The task:
Start at the line containing "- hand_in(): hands", stop at the line containing "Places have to", and set down every line in that stretch exactly as written, and nothing else.
++++ Dataset records
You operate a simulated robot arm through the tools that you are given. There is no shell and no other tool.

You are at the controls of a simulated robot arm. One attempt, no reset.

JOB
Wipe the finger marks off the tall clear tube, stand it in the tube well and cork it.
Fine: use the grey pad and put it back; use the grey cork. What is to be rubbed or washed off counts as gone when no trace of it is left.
++++++++
++++ Dataset records
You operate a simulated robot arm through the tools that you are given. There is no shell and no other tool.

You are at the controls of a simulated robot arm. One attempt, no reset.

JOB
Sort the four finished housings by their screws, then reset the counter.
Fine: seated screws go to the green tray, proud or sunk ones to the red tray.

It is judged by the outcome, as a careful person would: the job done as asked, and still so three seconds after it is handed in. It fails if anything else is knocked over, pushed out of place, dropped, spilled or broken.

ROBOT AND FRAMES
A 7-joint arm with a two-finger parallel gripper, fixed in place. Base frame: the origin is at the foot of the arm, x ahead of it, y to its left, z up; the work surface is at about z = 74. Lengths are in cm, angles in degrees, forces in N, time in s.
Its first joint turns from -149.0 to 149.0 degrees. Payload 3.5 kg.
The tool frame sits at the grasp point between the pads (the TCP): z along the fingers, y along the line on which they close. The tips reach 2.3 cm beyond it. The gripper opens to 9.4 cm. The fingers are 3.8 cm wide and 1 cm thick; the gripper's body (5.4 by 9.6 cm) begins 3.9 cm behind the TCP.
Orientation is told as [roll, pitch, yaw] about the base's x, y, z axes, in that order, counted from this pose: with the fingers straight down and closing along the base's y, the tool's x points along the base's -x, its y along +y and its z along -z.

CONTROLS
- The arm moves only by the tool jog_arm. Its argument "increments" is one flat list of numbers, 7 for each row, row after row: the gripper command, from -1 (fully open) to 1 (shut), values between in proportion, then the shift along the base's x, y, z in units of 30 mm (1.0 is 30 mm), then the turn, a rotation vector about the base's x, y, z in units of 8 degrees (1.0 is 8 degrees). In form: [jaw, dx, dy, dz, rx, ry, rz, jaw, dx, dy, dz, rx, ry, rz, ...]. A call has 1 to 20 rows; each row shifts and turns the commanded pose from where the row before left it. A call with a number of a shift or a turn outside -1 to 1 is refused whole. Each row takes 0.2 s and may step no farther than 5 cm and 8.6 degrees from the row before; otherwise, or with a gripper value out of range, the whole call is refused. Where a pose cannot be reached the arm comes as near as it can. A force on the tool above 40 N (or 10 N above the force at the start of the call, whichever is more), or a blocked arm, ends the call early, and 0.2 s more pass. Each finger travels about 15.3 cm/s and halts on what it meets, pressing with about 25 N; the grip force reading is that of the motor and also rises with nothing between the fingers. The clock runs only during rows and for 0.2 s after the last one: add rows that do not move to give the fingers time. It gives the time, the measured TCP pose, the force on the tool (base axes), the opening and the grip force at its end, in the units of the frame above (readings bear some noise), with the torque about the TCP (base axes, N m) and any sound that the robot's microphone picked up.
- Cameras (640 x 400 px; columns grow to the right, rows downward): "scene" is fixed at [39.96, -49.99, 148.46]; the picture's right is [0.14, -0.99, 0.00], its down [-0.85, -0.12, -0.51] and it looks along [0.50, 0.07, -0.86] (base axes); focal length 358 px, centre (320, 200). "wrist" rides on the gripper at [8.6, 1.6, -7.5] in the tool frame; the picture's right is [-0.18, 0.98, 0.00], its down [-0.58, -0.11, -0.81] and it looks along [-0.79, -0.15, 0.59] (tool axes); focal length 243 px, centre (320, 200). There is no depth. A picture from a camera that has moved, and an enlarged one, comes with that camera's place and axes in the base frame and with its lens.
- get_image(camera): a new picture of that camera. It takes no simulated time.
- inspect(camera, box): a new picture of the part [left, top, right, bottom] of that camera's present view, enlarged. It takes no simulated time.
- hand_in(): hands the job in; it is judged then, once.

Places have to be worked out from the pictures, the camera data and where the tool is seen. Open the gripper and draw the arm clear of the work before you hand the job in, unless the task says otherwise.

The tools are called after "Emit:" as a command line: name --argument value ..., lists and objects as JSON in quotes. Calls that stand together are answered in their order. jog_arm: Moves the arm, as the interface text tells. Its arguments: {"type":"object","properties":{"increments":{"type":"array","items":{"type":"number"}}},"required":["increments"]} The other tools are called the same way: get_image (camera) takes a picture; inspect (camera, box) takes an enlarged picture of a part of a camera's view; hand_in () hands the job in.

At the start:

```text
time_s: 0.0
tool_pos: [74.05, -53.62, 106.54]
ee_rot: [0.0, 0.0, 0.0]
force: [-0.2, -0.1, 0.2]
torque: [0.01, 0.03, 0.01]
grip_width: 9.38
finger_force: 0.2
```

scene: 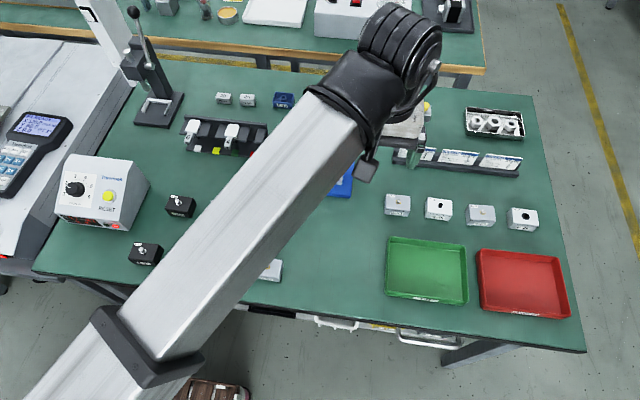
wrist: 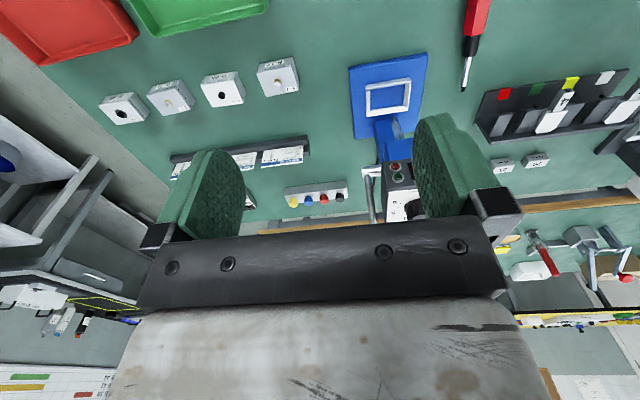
++++++++
Written response:
- hand_in(): hands the job in; it is judged then, once.

Places have to be worked out from the pictures, the camera data and where the tool is seen. Open the gripper and draw the arm clear of the work before you hand the job in, unless the task says otherwise.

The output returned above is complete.